Artikel-Informationen
erstellt am:
25.01.2018
Abgeordneter Harm Rykena (AfD)
Antwort des Niedersächsischen Kultusministeriums namens der Landesregierung
Vorbemerkung des Abgeordneten
Kurz vor Weihnachten 2017 entschieden die zuständigen Gremien einer Lüneburger Schule aufgrund einer Beschwerde einer muslimischen Schülerin, keine Weihnachtslieder im Musikunterricht mehr zu singen[1]. Über diesen Sachverhalt wurde in verschieden Medien berichtet. Danach sollen die Entscheidungsgremien der Schule das Nichtsingen von Weihnachtsliedern im Musikunterricht mit § 3 Abs. 2 Satz 2 NSchG begründet haben. Dort heißt es: „In Erziehung und Unterricht ist die Freiheit zum Bekennen religiöser und weltanschaulicher Überzeugungen zu achten und auf die Empfindungen Andersdenkender Rücksicht zu nehmen.“
Dieser Argumentation folgend, würde das Singen und Einproben von Weihnachtsliedern im Musikunterricht für alle Schüler die religiösen und weltanschaulichen Überzeugungen nichtchristlicher Schüler verletzen und/oder deren Empfindungen nicht berücksichtigen.
Gemäß § 2 Abs. 1 NSchG soll „die Persönlichkeit der Schülerinnen und Schüler auf der Grundlage des Christentums, des europäischen Humanismus und der Ideen der liberalen, demokratischen und sozialen Freiheitsbewegungen“ entwickelt werden.
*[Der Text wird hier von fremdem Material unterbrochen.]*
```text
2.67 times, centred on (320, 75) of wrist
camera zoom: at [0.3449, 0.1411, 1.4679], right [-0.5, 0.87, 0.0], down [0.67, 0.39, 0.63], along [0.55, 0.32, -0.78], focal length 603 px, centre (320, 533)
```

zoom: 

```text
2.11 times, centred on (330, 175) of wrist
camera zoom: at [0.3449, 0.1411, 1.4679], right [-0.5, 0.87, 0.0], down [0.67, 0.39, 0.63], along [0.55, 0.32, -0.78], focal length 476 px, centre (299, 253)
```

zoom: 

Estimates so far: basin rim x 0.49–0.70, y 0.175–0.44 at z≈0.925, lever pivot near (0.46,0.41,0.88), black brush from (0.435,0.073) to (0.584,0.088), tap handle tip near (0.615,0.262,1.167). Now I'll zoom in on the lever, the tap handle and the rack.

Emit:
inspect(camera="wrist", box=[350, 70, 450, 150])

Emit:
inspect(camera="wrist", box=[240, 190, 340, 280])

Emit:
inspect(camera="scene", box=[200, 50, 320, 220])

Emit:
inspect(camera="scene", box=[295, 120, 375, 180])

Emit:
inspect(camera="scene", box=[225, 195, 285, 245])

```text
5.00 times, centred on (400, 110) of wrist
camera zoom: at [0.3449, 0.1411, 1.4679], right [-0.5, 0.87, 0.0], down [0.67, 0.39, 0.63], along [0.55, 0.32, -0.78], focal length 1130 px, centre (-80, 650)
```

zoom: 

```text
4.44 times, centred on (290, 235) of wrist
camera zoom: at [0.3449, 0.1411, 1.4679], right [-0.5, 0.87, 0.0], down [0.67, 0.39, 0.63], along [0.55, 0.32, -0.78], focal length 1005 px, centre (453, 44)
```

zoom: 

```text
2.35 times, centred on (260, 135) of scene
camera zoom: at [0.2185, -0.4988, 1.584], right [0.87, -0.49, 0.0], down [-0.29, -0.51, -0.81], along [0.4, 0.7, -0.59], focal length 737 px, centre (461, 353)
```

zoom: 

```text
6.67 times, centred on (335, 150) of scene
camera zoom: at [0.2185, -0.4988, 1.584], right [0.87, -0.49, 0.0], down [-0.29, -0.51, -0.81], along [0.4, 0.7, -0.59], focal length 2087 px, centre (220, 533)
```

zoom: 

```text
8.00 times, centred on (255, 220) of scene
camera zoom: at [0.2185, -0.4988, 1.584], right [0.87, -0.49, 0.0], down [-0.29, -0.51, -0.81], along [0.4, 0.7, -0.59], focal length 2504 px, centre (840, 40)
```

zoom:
Vorbemerkung der Landesregierung
In der Vorbemerkung des Abgeordneten heißt es, die „zuständigen Gremien“ hätten „aufgrund einer Beschwerde einer muslimischen Schülerin entschieden, keine Weihnachtslieder im Musikunterricht mehr zu singen.“ Dies entspricht nicht den Tatsachen. Zutreffend ist, dass eine muslimische Schülerin im Dezember 2016 den Unterricht verließ, als dort Weihnachtslieder gesungen wurden, und der Schulleiter auf diesen Vorfall reagierte, indem er die Empfehlung aussprach, „aus Rücksichtnahme auf andersgläubige Schülerinnen und Schüler in solchen Situationen auf religiöse Weihnachtslieder zu verzichten.“ Diese Empfehlung ist insbesondere auch in der Presseberichterstattung teilweise missverständlich als Verbot zum Singen von Weihnachtsliedern aufgefasst worden. Ein Verbot zum Singen von Weihnachtsliedern an unseren Schulen gibt es nicht!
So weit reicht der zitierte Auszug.